Sunday, April 24, 2011
The desire for defeat
Here's one you don't hear every day. Try this on for size:
I say it is likely that we desire defeat in our lives. Yes, you heard me correctly! Right about now you're probably thinking I'm nuts. You're mostly right:)
I believe it's possible that the enemy has us so wrapped up & confused that we begin to desire a life that is living in defeat of the way God longs to see us live.
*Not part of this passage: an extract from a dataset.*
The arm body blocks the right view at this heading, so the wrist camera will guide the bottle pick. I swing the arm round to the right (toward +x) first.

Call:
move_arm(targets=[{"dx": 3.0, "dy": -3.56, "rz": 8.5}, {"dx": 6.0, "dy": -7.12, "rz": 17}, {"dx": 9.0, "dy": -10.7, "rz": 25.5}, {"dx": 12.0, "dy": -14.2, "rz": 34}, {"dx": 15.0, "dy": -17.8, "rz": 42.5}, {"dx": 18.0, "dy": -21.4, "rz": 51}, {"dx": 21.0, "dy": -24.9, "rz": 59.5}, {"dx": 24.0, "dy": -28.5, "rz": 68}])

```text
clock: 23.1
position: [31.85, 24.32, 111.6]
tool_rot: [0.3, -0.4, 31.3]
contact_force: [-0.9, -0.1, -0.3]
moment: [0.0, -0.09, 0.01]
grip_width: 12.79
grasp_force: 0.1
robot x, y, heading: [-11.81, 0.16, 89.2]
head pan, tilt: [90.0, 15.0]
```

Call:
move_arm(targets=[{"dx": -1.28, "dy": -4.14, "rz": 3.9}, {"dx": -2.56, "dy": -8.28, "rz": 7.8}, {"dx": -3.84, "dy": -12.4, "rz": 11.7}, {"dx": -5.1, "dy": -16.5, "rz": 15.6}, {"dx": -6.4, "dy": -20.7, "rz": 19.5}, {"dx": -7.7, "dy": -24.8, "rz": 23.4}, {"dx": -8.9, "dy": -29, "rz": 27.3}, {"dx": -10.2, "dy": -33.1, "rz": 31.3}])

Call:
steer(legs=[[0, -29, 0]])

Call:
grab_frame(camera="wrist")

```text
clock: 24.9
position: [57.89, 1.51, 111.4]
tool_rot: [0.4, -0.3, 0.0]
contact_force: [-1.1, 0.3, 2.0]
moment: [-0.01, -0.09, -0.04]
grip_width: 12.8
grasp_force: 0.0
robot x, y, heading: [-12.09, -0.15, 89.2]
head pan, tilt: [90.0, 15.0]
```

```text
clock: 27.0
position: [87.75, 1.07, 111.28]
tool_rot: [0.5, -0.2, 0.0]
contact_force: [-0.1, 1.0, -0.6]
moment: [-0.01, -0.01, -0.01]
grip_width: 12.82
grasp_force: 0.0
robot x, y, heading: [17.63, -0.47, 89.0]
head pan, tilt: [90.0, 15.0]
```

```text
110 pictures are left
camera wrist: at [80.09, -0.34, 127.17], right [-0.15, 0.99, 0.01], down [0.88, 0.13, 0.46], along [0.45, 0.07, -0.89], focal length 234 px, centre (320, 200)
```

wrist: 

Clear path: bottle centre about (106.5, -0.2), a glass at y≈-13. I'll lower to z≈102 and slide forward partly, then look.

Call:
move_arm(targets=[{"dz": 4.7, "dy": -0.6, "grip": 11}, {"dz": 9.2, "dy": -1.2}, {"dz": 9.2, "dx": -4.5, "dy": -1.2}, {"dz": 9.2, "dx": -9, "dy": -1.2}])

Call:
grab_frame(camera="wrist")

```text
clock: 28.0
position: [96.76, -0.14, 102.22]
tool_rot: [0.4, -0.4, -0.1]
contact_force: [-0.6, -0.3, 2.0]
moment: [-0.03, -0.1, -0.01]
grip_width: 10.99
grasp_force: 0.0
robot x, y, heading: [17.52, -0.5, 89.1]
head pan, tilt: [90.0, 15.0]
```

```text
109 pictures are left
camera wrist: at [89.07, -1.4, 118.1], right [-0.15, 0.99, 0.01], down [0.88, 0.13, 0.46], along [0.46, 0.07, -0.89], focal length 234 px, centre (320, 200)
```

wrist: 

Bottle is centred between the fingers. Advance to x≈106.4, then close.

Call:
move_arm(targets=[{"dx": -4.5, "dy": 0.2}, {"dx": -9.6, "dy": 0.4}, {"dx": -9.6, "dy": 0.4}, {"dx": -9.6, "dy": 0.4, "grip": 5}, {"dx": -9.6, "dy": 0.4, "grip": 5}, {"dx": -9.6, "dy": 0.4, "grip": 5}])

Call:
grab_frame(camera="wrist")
For example, I spent the last several years living In a significant amount of victory over many areas of sin and generational curses that through a lot of hard, long, painful work the Lord & I overcame. I have lived happy about this and with a feeling of accomplishment & confidence that I'm strong spiritually. But you see, a confidence that develops out of contentment of status is never a good thing. Before we have a chance to catch it, pride rears it's big ugly head and shows up on our doorstep. And if we are sittin pretty in our confidence that we aren't living in sin anymore, it doesn't ring the doorbell. It walks right in and makes itself at home.
Lately, I've been becoming keenly aware that I've been pretty stagnant in my spiritual life. I used to have to actively do all manner of things on a daily basis to make it a day without returning to that addictive behavior. And somewhere along the line I stopped. I stopped memorization of scripture. I stopped repeating & praying it aloud; again, and again, and again......
I stopped beginning each day on my face and admitting I'd get nowhere without the Holy Spirit filling me up. I stopped asking for gigantic miracles every day & praising Him in advance for what He was going to do. I stopped asking for accountability. I figured I didn't need to work hard to find it. I hadn't been living in that sin behavior anymore. And then, I saw it.
I saw me. A normal, basic, everyday person. I realized one day that I look & talk & think exactly as my co-workers do. In defeat. In un-belief. Not un-belief IN God. But OF God, who He is, Who I am in Him. I was beginning to speak in a way that consisted of hopelessness. I began to function as the rest of the world. This may not seem so bad. But you see, once you realize the power of Jesus Christ, once you experience it, once it drastically changes you, heals you, redeems you from the pit and gives you a new name, the last thing you should look like is normal. Is like everyone else. And the fact that we so often do is in itself defeat. Defeat from living and acting in the freedom & power & potential that you have in Him. My heart has been hurt recently. And the enemy has put me into a place if isolation-He's been working very hard to strip me of my power & wear me down in every way possible. And I've been living in it. I've just accepted that the things that hurt and even really damage me are not able to change-this is how it is. And truthfully, I have absolutely no reason for my life to look like this. I can-and should-be fighting on my knees and face over the things that have been happening to me. But the enemy is large. And real. And he wants me to think that just because most other believers around me aren't extreme, I shouldn't be either. But if I look at most other believers around me, I see someone who looks pretty normal. Just like me. And then He whispers in my ear & tells me I need to be different. Be extreme. Fight with whatever means necessary to live with the power I have a right to. So I'll be extreme. I'll be way more weird than even most Christians. Is that so bad? I don't WANT to be like most. I want to be victorious and full of joy and victory. So, I am gonna fight. I'm gonna do whatever crazy things I have to in order to give up these last few addictions that I'm struggling with. I'm gonna care enough about the relationship that's hurting my heart to get on my face and fight for it or for peace to let it go. I'm not just going to go the extra mile to be radically different. I'll go as far as it takes. And if it's alone, so be it. I'm done being stagnant just because I feel I i have noone In my life who takes time to see it all. Don't let anything or anyone cause you to desire defeat from the unlimited power you have in the name of normalcy or fitting in. Take it from me- it's not at all worth it.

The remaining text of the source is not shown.